Tyke, a Jack Russell Terrier of tremendous character and enthusiasm was in trouble.

His owner was just starting out in life, and adored him. She arrived freshly made up, with a jaunty blond ponytail, a casually fashionable outfit and high heels.

Tyke looked like he came from a different class. His coat was long for a Jack, rough and curly, he had lost an eye sometime in the past, but his remaining eye had a happy flash in it, and he arrived at the clinic with a huge smile on his face as if nothing was amiss.

However, his owner knew there was trouble. “It’s his pencil,” she shared. “It’s been out for half an hour, and it’s bothering him.”

A Good Euphemism

Sure enough, Tyke stopped his exploration of my consulting room to check between his back legs and immediately started a vigorous grooming routine that had his owner blushing.

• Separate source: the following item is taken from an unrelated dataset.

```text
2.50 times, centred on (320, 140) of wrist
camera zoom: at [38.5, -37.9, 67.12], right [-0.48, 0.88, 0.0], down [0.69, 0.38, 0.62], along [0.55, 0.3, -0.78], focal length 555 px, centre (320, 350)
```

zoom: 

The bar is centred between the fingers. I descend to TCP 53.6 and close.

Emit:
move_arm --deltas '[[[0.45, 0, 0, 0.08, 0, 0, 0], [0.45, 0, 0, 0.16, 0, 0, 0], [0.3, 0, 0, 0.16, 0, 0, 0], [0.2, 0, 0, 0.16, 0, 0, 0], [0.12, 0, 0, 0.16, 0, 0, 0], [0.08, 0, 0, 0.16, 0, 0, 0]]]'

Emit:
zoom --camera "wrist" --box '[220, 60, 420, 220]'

It’s at times like these that I find a good euphemism very helpful. There are certain words that a well brought up young lady does not want to hear, let alone say. I thought that ‘pencil’ covered the problem nicely, and we stuck to that through.

Canine First Aid Classes

Finding delicate turns of phrase can be much harder during my Canine First Aid courses. I need to be very specific when I’m training people to avoid misunderstanding. But the first time I had to stand up and lecture about Priapism to a mixed group of adults, it was all I could do to avoid catching anyone’s eye or, worse still, to blush!

With Tyke’s owner, though, this was easier as it was just the two of us, and Tyke himself didn’t seem to mind.

I explained that Priapism is the medical word we use when his manhood gets stuck in the ready-to-go position, and bringing him for immediate veterinary care was certainly the correct action.

We administered a painkiller and a mild calming dose to reduce his ardour, and a cooling shower, alternated with ice packs. Within another 30 minutes things were back to normal, although the smile had gone from his face.

And it was then that his owner felt relaxed enough to share that when she had first seen his problem she had thought, “Oh my God, Tyke: is that all you?”